— What is required —
How does the page text go on? Write the next part.

— Dataset extract —
— start —

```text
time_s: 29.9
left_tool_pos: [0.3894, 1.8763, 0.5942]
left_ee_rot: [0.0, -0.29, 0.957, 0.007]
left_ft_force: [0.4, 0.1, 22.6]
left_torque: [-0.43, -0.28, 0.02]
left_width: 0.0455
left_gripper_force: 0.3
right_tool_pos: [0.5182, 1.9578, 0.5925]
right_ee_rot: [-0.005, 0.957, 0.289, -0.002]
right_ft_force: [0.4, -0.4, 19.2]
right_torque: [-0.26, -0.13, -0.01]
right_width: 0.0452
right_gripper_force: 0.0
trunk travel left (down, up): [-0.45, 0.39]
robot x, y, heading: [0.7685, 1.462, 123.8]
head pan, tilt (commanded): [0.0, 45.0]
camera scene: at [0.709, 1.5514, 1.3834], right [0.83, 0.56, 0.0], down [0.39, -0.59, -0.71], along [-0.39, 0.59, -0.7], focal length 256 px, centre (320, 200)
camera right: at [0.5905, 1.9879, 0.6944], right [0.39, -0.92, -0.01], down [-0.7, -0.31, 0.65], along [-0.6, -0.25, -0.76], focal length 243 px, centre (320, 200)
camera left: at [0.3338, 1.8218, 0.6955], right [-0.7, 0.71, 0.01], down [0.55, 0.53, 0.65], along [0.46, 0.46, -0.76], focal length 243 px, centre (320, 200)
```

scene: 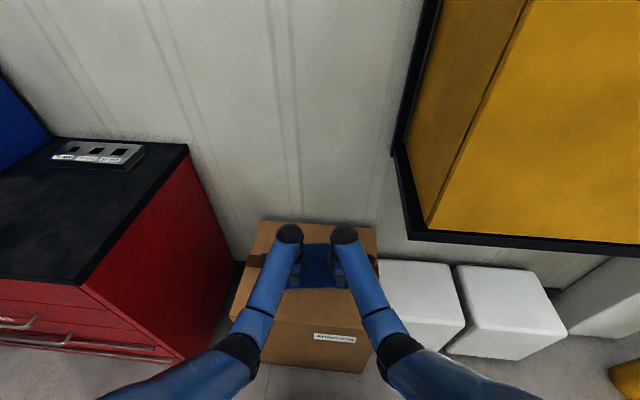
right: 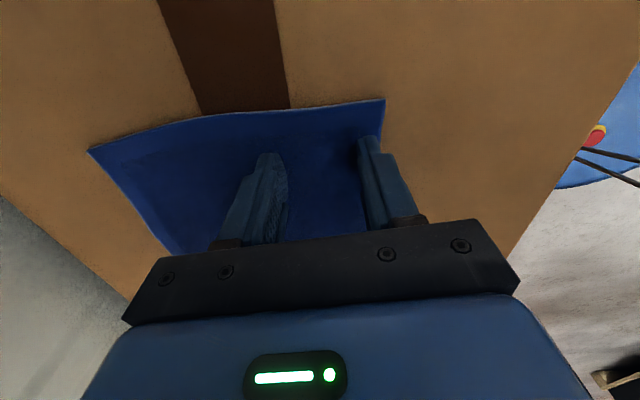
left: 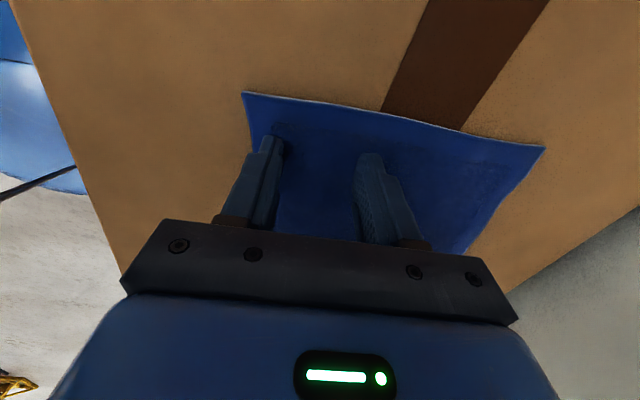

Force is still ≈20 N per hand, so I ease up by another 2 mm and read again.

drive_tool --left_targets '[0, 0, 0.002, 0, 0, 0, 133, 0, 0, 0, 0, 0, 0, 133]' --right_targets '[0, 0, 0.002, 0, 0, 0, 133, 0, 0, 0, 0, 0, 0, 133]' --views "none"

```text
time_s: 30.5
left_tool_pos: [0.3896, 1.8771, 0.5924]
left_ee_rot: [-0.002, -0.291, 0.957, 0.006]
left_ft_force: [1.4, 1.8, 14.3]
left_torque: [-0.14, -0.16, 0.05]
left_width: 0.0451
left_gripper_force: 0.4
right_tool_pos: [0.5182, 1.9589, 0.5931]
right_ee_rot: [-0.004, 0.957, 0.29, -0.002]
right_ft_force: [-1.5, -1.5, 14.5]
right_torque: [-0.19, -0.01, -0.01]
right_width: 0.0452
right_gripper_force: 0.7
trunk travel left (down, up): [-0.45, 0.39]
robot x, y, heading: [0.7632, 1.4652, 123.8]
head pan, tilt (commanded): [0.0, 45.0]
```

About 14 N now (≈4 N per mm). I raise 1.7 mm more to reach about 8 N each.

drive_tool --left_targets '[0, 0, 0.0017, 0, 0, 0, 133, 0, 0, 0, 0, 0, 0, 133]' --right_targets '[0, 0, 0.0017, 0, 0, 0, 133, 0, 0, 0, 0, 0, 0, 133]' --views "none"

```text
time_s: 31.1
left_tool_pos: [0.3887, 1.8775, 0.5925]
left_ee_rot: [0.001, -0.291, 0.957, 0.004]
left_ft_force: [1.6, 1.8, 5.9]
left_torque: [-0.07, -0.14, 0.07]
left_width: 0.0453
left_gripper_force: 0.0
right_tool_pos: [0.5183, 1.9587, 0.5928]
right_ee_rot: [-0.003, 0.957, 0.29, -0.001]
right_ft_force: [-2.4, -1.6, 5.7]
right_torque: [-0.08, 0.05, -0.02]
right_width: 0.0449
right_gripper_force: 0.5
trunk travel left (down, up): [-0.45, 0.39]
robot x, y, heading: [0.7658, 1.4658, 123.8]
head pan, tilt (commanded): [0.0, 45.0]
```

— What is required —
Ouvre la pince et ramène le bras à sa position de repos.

— end —

— Page text —
— start —

Welcome to Ohio, Intel

Maybe you should leave

Linda Lee Baird
3 min readMay 4, 2022
Photo by Slejven Djurakovic on Unsplash

Dear Patrick Gelsinger:

You’re one of the most popular men in Ohio right now. Since January, the state has been abuzz about the $20 billion investment you are making in Licking County, just outside of Columbus. We’re delighted that you’re going to bring thousands of jobs to the state that pay upwards of $100,000 per year. Even Joe Biden touted your plant’s future location as a “field of dreams” in his State of the Union Address. And state leaders pointed to your decision as proof that their Jobs Ohio plan — the one that attempts to recruit folks from the coasts to the state is working. We love to tout folksy Midwestern values here too, love to talk about how everyone is welcome in Ohio. Maybe you even visited that jobs website before you made your decision? The one that promises Ohio is a place where you can “live your own version of the American Dream?” Catchy, right?

But my own version the the American Dream includes reproductive autonomy for all women. And it looks like I’ve come to the wrong place. You see, Ohio politicians, aided and abetted by the new conservative majority on the Supreme Court, apparently, are about to put Ohio women — and frankly, you too, Patrick — in a tough spot. You chose to make an investment in a state that passed a six week abortion ban in 2019. That ban is now on hold thanks to a federal judge. But when the Supreme Court officially announces in a few days or weeks or months that, oops, they got it wrong back in 1974, that law is likely to go into effect here. Or maybe instead it will be the one under debate right now that bans abortion outright with no exemption for rape. No matter which bill, our lawmakers seem hell-bent on eliminating women’s reproductive freedom, with Governor DeWine ready to rubber-stamp whatever plan lands on his desk, each seemingly crueler than the last. (Before you tell us to “vote them out,” know that they are ignoring State Supreme Court orders around drawing fair maps that would certainly aid in this process).

— end —

— Result of this exercise —
Enter Intel. Your company. The one that proudly boasts on its website recognition on the Bloomberg Equality Index and Working Mother’s Best 100 Companies to Work For, among other accolades. It talks about its goal of doubling the number of women in senior leadership, and a commitment to racial equity. Let’s be real: abortion access is necessary to meet these goals. Those women you want to be leaders? They need to to be able to decide if and when to become mothers alongside that demanding career. And reproductive access is an essential piece of racial justice. Full stop.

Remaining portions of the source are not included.